In our article of August 15, 2016 entitled “When is a Group Long-Term Disability Insurance Plan Not an ERISA Plan? When it’s Established and Maintained by a Church to Qualify as an ERISA-exempt Church Plan – That’s When,” we discussed a Ninth Circuit Court of Appeals ruling in Rollins v. Dignity Health, 2016 WL 3997259 (9th Cir. July 26, 2016), which decided when church-affiliated pension plans are subject to the Employee Retirement Income Security Act of 1974. Agreeing with the Third and Seventh Circuits, the Ninth Circuit held that ERISA’s church plan exemption applies only if a church “established” the plan. The United States Supreme Court on Friday December 2, 2016 accepted and consolidated three cases, including Rollins, that consider whether pension plans operated by church-affiliated organizations are subject to ERISA.

 

In class action lawsuits, employees suing St. Peter’s Healthcare System, Advocate Health System and Dignity Health claim the Christian-affiliated hospitals are evading ERISA’s minimum funding and reporting requirements, which place these plans in financial risk.

The plaintiffs are seeking retroactive penalties for past violations of ERISA. The church-affiliated hospitals have defended these suits in part by invoking their reliance on interpretations by federal agencies (the Internal Revenue Service, the Department of Labor and the Pension Benefit Guaranty Corporation) that enforce ERISA and have interpreted the church plan exemption in ERISA to apply to church-affiliated organizations, even if a church itself did not initially establish the pension plan.

The question presented in these cases is whether the church plan exemption applies so long as a pension plan is maintained by an otherwise qualifying church-affiliated organization, or whether the exemption applies only if, in addition, a church initially established the plan.

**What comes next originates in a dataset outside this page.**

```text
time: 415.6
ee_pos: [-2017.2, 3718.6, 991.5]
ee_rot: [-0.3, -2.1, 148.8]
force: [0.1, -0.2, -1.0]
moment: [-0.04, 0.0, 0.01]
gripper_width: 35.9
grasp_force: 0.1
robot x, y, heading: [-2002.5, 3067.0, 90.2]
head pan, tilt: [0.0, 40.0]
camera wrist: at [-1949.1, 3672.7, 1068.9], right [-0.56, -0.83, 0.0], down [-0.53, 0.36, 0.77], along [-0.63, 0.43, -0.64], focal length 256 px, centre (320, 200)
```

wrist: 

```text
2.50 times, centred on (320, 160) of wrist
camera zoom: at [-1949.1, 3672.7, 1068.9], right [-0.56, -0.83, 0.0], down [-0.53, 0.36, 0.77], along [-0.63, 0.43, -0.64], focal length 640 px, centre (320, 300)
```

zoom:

Our Take: this case presents highly important issues to church-affiliated plans and we’ll bet that the Supreme Court reverses these decisions. These recent decisions have upset the settled expectations of many church-affiliated ministries, which provide benefits to millions of current and former employees across the country. Those religious employers, many for decades, have relied on the agencies’ established, unanimous administrative interpretation when designing their benefits programs.